▶ Your task
Go through the listing and return every line with "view" in it.

--- Start of Material ---

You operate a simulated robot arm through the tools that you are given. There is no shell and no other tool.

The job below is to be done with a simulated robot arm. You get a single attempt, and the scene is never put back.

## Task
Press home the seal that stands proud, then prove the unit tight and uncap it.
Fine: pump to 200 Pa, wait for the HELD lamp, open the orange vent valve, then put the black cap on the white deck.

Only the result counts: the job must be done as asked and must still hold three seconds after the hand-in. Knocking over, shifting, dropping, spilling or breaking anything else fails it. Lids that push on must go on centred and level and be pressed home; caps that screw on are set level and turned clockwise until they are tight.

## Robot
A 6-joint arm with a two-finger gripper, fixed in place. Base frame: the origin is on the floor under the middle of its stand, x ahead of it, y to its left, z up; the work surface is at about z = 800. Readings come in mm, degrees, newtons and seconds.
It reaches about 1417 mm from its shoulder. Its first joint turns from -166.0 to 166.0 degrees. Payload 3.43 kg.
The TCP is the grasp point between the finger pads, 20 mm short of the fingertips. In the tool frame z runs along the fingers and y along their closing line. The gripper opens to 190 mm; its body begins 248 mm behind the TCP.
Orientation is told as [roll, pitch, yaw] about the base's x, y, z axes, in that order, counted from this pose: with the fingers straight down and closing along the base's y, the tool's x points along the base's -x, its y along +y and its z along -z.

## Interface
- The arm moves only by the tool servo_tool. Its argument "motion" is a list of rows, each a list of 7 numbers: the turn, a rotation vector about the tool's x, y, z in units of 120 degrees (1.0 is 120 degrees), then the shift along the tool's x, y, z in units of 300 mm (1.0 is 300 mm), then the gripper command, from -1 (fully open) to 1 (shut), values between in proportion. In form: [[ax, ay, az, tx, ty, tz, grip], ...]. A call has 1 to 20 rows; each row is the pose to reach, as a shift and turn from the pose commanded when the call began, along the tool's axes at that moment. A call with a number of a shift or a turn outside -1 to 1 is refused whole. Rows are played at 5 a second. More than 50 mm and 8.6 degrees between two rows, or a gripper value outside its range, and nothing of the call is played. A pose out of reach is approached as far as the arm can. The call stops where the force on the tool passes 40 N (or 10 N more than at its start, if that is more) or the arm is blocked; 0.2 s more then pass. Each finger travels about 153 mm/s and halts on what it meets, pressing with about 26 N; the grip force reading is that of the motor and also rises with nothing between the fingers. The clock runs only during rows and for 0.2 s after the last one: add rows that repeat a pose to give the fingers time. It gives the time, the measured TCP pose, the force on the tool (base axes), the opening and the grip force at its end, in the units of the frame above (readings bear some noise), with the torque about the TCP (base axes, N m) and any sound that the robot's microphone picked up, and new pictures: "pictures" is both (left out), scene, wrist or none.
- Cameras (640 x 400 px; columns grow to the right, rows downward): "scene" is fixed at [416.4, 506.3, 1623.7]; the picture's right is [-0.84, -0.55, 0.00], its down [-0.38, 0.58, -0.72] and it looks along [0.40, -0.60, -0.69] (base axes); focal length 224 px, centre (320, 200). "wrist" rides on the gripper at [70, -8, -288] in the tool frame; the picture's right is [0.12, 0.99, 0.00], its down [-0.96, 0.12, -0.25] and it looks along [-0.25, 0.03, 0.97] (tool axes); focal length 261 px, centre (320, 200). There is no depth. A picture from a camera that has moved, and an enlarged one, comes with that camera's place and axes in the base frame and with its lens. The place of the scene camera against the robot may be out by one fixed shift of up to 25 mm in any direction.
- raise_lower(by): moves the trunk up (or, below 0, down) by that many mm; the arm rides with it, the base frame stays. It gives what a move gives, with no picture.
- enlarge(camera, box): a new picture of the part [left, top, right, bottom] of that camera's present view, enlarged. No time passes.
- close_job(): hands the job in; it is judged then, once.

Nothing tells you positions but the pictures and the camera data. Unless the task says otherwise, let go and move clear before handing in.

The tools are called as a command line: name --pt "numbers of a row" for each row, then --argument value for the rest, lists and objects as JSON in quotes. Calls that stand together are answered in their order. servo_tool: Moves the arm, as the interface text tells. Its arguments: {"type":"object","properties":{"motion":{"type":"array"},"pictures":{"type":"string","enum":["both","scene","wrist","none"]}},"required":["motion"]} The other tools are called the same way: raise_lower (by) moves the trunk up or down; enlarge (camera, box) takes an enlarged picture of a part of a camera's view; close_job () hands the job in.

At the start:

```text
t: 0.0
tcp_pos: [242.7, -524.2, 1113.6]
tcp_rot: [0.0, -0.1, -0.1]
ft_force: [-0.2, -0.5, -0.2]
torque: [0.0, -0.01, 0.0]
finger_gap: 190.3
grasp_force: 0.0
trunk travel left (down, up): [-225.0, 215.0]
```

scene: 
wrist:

--- End of Material ---

▶ Exercise response
- enlarge(camera, box): a new picture of the part [left, top, right, bottom] of that camera's present view, enlarged. No time passes.
The tools are called as a command line: name --pt "numbers of a row" for each row, then --argument value for the rest, lists and objects as JSON in quotes. Calls that stand together are answered in their order. servo_tool: Moves the arm, as the interface text tells. Its arguments: {"type":"object","properties":{"motion":{"type":"array"},"pictures":{"type":"string","enum":["both","scene","wrist","none"]}},"required":["motion"]} The other tools are called the same way: raise_lower (by) moves the trunk up or down; enlarge (camera, box) takes an enlarged picture of a part of a camera's view; close_job () hands the job in.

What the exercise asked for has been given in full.